This allows you to do what is called Relax in the Numbers. If you can use causal management and come up with a number and you can build your big rocks into your calendar in the mornings, then you can build a company that will allow you to truly relax in the numbers. Relaxing in the numbers is the holy grail of many businesses. If a business could figure out the recipe to guaranteeing a consistent number hit, they could relax. This pursuit let a gentleman named Tim Ferriss to write his famous book, The 4-Hour Work Week. The underlying principle of that book is most results come from short bursts of focused effort, not grinding out, doing anything, and everything business approach. Tim Ferriss decides to write a book and to prove to the world that you can put in tiny, short bursts of focus effort and get tremendous, but you’ve got to do one thing. You often have to shut off all other forms of communication.

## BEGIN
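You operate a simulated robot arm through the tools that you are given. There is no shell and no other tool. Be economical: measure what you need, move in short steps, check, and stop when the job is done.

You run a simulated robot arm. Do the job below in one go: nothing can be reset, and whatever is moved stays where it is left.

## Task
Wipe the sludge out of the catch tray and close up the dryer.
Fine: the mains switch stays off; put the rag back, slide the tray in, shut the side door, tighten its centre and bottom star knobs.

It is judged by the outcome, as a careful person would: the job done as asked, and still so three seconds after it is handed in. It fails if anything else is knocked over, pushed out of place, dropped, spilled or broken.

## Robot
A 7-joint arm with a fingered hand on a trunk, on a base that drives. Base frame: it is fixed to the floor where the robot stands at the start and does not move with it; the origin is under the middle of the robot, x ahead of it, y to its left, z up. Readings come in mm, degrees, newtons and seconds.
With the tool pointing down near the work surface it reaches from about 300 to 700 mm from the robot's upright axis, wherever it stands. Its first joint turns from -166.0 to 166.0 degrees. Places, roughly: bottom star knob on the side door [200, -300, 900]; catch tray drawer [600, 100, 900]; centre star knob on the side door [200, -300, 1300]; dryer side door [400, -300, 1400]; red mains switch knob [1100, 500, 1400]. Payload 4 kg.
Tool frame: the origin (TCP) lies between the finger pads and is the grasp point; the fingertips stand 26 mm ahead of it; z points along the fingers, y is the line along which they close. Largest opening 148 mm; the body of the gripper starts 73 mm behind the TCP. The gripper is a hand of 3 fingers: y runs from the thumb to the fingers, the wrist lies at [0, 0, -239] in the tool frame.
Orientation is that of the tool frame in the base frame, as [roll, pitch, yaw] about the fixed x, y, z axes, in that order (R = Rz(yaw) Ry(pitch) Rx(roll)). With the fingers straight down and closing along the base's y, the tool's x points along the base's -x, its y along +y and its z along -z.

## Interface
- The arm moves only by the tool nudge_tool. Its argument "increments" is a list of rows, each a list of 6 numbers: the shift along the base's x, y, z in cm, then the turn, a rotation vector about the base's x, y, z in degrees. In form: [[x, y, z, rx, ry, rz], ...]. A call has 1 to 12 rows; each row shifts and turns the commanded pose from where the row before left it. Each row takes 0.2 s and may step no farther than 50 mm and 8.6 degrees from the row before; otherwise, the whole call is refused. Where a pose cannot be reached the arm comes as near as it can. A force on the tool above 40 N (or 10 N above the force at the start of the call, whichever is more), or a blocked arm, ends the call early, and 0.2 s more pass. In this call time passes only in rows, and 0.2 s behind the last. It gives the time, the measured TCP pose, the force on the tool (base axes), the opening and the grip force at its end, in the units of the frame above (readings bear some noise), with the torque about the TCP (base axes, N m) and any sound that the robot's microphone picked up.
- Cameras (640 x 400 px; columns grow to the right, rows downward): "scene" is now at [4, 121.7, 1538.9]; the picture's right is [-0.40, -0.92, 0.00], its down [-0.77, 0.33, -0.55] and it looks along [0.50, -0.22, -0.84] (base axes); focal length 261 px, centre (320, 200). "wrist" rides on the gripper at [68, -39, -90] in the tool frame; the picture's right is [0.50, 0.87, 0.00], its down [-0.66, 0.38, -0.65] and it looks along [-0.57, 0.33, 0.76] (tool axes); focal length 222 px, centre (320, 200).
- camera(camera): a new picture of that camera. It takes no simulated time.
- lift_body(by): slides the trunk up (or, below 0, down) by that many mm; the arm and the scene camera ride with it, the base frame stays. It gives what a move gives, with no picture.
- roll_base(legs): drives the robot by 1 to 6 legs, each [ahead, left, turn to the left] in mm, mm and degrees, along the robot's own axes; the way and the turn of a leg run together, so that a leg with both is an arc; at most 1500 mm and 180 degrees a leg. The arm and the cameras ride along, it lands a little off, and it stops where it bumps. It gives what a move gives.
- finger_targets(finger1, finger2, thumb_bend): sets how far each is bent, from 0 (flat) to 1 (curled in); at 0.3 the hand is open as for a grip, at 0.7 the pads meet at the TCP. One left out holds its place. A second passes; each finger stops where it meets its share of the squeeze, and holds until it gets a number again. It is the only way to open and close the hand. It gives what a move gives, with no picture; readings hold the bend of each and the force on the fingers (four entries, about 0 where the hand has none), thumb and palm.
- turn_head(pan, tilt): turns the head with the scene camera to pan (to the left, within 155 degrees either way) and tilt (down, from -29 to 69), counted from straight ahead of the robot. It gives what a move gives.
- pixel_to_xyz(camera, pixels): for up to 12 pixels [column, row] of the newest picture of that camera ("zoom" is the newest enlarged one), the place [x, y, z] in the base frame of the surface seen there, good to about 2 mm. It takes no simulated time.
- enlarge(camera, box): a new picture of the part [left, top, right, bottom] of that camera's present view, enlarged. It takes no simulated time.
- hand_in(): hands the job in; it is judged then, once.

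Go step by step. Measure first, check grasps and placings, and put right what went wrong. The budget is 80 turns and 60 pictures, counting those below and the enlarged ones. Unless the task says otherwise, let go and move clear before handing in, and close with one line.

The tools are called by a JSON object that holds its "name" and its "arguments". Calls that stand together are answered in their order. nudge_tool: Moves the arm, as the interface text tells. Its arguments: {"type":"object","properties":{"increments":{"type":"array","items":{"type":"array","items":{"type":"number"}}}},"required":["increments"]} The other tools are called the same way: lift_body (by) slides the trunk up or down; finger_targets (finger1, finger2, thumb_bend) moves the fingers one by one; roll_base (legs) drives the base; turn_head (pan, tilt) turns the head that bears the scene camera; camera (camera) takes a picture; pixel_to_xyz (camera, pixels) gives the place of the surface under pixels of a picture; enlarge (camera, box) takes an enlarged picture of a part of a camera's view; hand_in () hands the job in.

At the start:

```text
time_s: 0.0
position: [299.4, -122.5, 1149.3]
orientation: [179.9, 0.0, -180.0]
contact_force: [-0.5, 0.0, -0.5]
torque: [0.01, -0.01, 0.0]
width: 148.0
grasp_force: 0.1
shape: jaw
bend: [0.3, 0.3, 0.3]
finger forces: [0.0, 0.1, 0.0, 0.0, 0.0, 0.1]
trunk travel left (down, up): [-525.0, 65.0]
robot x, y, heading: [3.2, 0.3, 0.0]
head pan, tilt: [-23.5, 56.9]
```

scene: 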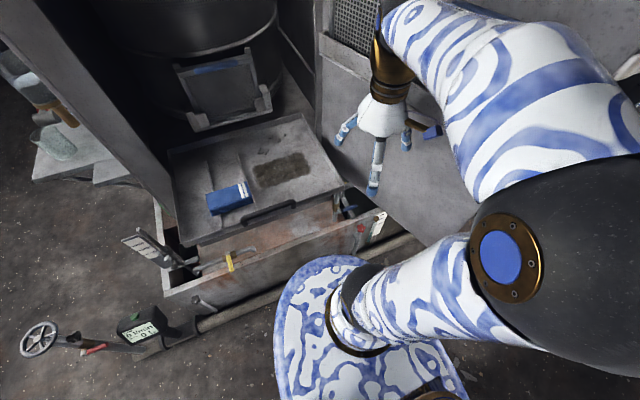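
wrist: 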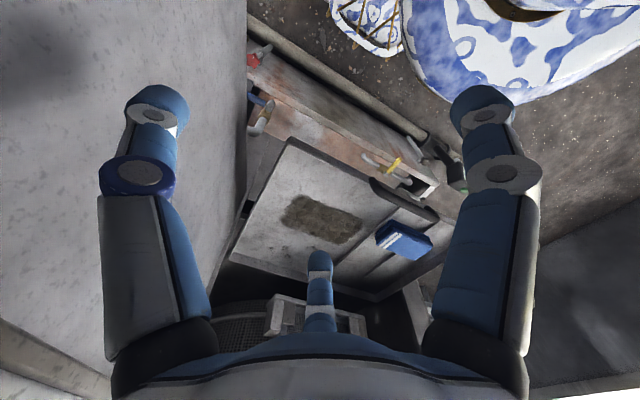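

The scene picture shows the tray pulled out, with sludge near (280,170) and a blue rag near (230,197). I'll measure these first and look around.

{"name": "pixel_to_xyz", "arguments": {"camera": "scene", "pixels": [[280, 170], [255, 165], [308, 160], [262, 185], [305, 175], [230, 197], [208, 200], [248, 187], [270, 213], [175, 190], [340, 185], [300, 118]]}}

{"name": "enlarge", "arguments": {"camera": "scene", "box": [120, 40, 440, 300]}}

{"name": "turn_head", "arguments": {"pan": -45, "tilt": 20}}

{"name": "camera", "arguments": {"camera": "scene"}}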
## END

At one point in the book, Tim told the world that there are two times a week he checks email. Most people reading that would probably take a double-take and say, “What? I can check email only Monday at 10 AM and Thursday at noon?” That’s what he did. People would say that’s impossible. Yet, the truth is Tim proves in that book that people email. Email does not run people. As I’m recording this podcast, it’s a Monday. My autoresponder on my email tells the world that I’m away from my desk until late Thursday. I do this because I practice the highest level of causal management, how I run my calendar and my life is known as Scheduled Creation. I have found that our company’s greatest growth comes from the times when I shut the world off, truly think and I create. I either create podcasts, write books, studied the market or created new products. I live the rule that I can only do what only I can do.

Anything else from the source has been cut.